Material >>
++++++++++++++++++++

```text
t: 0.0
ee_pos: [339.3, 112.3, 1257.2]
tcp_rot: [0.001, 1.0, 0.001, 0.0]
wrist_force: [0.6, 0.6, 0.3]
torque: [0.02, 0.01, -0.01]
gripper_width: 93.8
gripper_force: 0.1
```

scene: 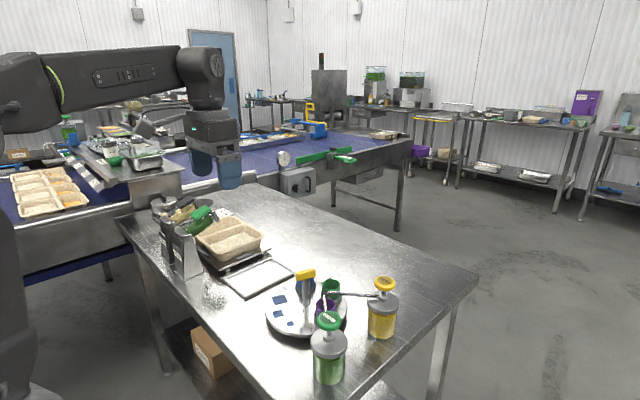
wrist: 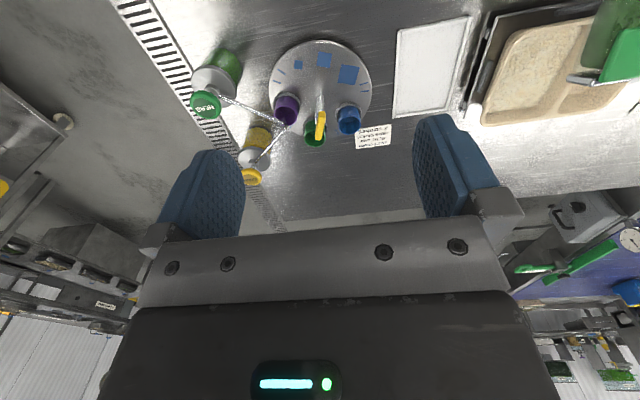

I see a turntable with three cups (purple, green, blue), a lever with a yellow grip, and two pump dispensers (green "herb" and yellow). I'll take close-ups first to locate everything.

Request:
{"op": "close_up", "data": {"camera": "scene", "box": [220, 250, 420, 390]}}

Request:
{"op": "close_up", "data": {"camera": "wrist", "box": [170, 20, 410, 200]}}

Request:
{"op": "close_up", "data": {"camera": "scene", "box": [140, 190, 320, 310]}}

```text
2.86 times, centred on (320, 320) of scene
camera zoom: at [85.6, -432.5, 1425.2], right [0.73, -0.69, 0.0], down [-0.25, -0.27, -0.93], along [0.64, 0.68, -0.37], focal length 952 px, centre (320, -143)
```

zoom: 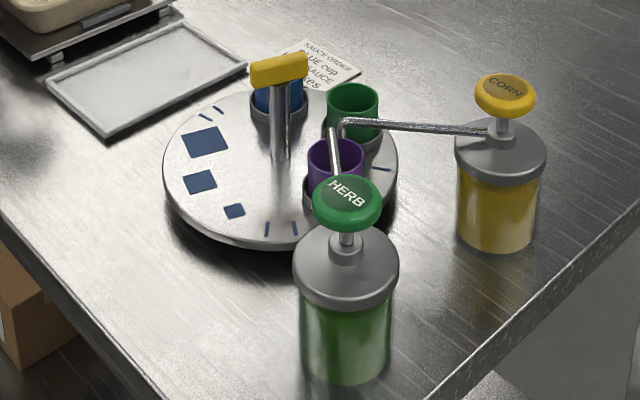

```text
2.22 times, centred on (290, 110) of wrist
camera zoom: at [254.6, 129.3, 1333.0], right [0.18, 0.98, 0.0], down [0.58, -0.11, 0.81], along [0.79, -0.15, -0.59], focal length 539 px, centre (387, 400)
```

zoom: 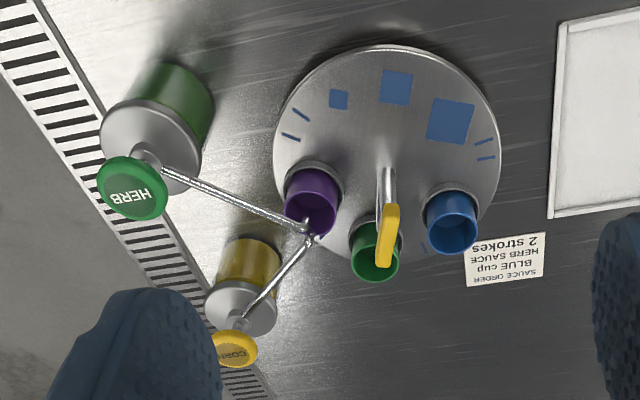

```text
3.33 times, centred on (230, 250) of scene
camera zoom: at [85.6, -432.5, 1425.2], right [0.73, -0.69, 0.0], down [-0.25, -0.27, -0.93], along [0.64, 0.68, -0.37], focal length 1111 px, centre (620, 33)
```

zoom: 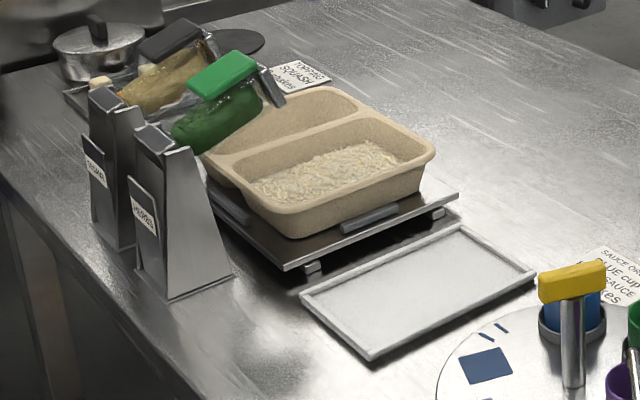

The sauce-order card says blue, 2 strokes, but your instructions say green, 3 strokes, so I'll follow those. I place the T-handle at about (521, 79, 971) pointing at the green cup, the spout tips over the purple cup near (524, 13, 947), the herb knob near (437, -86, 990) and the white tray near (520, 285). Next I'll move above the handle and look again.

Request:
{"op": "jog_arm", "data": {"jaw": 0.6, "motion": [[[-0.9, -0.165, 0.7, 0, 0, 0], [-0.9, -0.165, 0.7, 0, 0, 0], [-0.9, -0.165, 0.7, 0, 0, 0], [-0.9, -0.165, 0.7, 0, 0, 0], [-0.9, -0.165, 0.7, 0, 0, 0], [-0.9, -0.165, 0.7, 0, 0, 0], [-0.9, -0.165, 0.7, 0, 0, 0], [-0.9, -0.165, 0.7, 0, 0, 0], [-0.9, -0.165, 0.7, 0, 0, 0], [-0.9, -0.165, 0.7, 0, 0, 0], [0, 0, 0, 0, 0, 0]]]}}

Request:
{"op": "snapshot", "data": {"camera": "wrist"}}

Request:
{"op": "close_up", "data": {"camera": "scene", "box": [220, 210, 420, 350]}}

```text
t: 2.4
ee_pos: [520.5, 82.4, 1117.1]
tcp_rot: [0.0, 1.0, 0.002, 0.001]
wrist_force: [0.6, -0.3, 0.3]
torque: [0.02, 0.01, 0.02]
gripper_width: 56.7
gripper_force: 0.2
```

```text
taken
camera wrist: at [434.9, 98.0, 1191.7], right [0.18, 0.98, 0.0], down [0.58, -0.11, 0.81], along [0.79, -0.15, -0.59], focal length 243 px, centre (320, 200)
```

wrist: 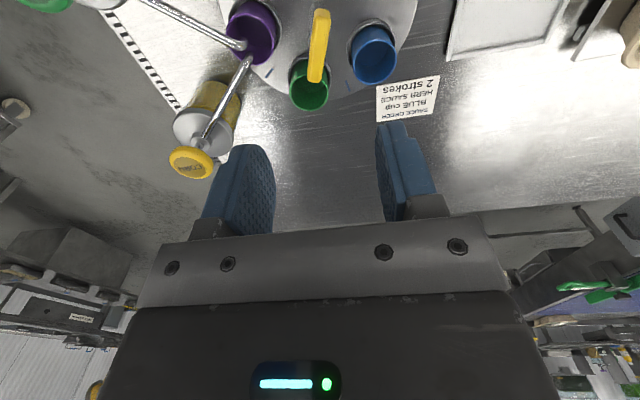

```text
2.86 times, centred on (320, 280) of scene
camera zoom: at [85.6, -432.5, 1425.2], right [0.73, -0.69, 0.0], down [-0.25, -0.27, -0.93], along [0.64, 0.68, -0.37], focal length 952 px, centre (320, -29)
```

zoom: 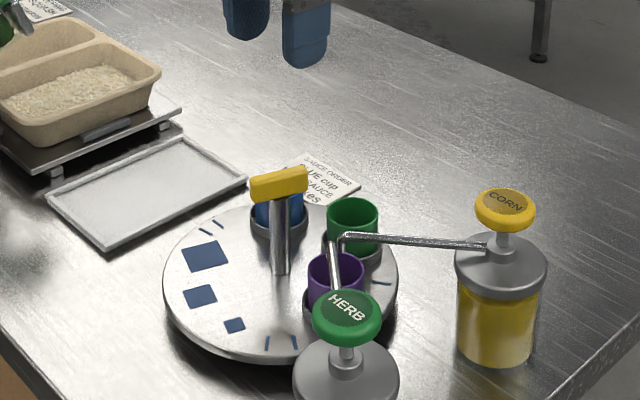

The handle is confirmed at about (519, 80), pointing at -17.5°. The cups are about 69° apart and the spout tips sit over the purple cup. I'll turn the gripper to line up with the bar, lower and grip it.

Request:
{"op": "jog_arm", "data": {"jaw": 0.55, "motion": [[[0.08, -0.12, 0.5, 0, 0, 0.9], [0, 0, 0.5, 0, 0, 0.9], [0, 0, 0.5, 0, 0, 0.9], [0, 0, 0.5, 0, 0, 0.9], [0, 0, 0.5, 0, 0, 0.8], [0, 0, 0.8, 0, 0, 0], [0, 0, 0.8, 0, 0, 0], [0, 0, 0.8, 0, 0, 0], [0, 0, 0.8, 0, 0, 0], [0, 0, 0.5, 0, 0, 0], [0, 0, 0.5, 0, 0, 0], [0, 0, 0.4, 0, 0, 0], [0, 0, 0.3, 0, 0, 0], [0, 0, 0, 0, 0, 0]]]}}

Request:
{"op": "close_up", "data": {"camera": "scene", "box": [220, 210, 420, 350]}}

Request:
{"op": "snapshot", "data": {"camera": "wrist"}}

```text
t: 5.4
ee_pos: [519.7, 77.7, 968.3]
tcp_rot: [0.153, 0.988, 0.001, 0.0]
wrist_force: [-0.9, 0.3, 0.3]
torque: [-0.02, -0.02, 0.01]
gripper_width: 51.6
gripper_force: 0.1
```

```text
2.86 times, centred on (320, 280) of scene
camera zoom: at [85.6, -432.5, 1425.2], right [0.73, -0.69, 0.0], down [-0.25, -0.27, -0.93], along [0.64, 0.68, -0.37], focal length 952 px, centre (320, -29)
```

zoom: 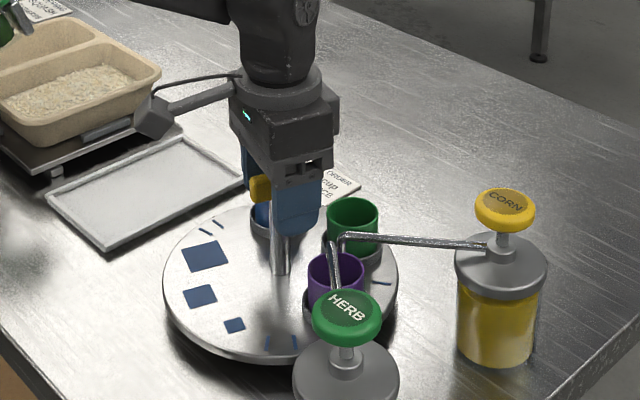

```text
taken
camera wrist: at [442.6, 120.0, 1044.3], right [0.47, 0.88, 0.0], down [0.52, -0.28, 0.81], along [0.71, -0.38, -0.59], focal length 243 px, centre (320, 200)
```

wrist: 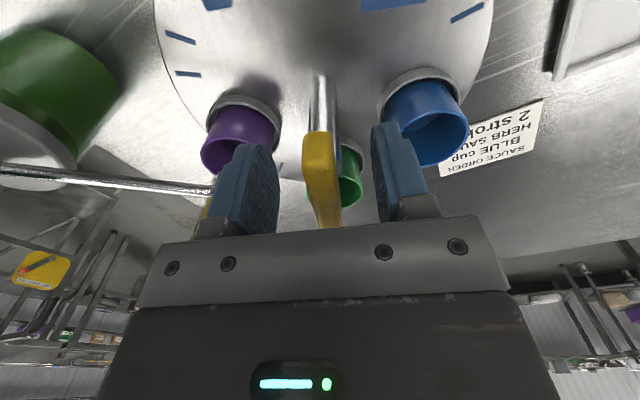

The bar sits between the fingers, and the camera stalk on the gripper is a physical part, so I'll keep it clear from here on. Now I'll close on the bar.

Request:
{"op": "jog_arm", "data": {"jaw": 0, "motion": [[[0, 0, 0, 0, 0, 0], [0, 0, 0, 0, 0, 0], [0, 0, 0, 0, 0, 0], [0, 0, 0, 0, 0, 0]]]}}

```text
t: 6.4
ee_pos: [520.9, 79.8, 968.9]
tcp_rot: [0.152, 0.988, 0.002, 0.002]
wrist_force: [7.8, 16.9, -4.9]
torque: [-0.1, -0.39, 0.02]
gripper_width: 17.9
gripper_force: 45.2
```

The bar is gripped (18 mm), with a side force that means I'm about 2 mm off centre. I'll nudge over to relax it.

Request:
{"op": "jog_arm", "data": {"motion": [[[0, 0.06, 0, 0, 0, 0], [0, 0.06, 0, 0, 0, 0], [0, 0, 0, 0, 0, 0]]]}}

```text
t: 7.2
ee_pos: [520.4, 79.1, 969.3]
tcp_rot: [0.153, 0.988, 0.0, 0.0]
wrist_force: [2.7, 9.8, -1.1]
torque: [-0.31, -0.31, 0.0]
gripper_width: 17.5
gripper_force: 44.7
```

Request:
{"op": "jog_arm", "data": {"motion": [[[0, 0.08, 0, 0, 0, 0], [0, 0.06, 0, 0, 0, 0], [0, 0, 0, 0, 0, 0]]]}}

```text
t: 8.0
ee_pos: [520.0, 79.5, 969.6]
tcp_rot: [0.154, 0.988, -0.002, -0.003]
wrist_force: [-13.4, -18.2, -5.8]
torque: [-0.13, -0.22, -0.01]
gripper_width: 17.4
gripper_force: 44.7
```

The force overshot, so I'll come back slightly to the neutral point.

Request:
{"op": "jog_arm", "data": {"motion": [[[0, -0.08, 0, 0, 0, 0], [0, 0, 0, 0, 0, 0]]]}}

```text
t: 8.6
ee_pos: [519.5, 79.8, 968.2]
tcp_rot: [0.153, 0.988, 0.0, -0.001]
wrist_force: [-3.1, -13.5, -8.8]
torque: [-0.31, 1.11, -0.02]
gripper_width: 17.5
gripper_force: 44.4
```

++++++++++++++++++++

Stated task >> Write out the data precisely as given, excluding the pictures.

Exercise solution >>
```text
t: 0.0
ee_pos: [339.3, 112.3, 1257.2]
tcp_rot: [0.001, 1.0, 0.001, 0.0]
wrist_force: [0.6, 0.6, 0.3]
torque: [0.02, 0.01, -0.01]
gripper_width: 93.8
gripper_force: 0.1
```

scene: 
wrist: 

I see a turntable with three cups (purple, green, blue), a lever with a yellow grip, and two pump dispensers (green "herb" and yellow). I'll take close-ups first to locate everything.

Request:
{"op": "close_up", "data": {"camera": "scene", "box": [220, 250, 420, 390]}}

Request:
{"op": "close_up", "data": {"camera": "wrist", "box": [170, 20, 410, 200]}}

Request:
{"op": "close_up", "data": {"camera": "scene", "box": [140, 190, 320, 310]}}

```text
2.86 times, centred on (320, 320) of scene
camera zoom: at [85.6, -432.5, 1425.2], right [0.73, -0.69, 0.0], down [-0.25, -0.27, -0.93], along [0.64, 0.68, -0.37], focal length 952 px, centre (320, -143)
```

zoom: 

```text
2.22 times, centred on (290, 110) of wrist
camera zoom: at [254.6, 129.3, 1333.0], right [0.18, 0.98, 0.0], down [0.58, -0.11, 0.81], along [0.79, -0.15, -0.59], focal length 539 px, centre (387, 400)
```

zoom: 

```text
3.33 times, centred on (230, 250) of scene
camera zoom: at [85.6, -432.5, 1425.2], right [0.73, -0.69, 0.0], down [-0.25, -0.27, -0.93], along [0.64, 0.68, -0.37], focal length 1111 px, centre (620, 33)
```

zoom: 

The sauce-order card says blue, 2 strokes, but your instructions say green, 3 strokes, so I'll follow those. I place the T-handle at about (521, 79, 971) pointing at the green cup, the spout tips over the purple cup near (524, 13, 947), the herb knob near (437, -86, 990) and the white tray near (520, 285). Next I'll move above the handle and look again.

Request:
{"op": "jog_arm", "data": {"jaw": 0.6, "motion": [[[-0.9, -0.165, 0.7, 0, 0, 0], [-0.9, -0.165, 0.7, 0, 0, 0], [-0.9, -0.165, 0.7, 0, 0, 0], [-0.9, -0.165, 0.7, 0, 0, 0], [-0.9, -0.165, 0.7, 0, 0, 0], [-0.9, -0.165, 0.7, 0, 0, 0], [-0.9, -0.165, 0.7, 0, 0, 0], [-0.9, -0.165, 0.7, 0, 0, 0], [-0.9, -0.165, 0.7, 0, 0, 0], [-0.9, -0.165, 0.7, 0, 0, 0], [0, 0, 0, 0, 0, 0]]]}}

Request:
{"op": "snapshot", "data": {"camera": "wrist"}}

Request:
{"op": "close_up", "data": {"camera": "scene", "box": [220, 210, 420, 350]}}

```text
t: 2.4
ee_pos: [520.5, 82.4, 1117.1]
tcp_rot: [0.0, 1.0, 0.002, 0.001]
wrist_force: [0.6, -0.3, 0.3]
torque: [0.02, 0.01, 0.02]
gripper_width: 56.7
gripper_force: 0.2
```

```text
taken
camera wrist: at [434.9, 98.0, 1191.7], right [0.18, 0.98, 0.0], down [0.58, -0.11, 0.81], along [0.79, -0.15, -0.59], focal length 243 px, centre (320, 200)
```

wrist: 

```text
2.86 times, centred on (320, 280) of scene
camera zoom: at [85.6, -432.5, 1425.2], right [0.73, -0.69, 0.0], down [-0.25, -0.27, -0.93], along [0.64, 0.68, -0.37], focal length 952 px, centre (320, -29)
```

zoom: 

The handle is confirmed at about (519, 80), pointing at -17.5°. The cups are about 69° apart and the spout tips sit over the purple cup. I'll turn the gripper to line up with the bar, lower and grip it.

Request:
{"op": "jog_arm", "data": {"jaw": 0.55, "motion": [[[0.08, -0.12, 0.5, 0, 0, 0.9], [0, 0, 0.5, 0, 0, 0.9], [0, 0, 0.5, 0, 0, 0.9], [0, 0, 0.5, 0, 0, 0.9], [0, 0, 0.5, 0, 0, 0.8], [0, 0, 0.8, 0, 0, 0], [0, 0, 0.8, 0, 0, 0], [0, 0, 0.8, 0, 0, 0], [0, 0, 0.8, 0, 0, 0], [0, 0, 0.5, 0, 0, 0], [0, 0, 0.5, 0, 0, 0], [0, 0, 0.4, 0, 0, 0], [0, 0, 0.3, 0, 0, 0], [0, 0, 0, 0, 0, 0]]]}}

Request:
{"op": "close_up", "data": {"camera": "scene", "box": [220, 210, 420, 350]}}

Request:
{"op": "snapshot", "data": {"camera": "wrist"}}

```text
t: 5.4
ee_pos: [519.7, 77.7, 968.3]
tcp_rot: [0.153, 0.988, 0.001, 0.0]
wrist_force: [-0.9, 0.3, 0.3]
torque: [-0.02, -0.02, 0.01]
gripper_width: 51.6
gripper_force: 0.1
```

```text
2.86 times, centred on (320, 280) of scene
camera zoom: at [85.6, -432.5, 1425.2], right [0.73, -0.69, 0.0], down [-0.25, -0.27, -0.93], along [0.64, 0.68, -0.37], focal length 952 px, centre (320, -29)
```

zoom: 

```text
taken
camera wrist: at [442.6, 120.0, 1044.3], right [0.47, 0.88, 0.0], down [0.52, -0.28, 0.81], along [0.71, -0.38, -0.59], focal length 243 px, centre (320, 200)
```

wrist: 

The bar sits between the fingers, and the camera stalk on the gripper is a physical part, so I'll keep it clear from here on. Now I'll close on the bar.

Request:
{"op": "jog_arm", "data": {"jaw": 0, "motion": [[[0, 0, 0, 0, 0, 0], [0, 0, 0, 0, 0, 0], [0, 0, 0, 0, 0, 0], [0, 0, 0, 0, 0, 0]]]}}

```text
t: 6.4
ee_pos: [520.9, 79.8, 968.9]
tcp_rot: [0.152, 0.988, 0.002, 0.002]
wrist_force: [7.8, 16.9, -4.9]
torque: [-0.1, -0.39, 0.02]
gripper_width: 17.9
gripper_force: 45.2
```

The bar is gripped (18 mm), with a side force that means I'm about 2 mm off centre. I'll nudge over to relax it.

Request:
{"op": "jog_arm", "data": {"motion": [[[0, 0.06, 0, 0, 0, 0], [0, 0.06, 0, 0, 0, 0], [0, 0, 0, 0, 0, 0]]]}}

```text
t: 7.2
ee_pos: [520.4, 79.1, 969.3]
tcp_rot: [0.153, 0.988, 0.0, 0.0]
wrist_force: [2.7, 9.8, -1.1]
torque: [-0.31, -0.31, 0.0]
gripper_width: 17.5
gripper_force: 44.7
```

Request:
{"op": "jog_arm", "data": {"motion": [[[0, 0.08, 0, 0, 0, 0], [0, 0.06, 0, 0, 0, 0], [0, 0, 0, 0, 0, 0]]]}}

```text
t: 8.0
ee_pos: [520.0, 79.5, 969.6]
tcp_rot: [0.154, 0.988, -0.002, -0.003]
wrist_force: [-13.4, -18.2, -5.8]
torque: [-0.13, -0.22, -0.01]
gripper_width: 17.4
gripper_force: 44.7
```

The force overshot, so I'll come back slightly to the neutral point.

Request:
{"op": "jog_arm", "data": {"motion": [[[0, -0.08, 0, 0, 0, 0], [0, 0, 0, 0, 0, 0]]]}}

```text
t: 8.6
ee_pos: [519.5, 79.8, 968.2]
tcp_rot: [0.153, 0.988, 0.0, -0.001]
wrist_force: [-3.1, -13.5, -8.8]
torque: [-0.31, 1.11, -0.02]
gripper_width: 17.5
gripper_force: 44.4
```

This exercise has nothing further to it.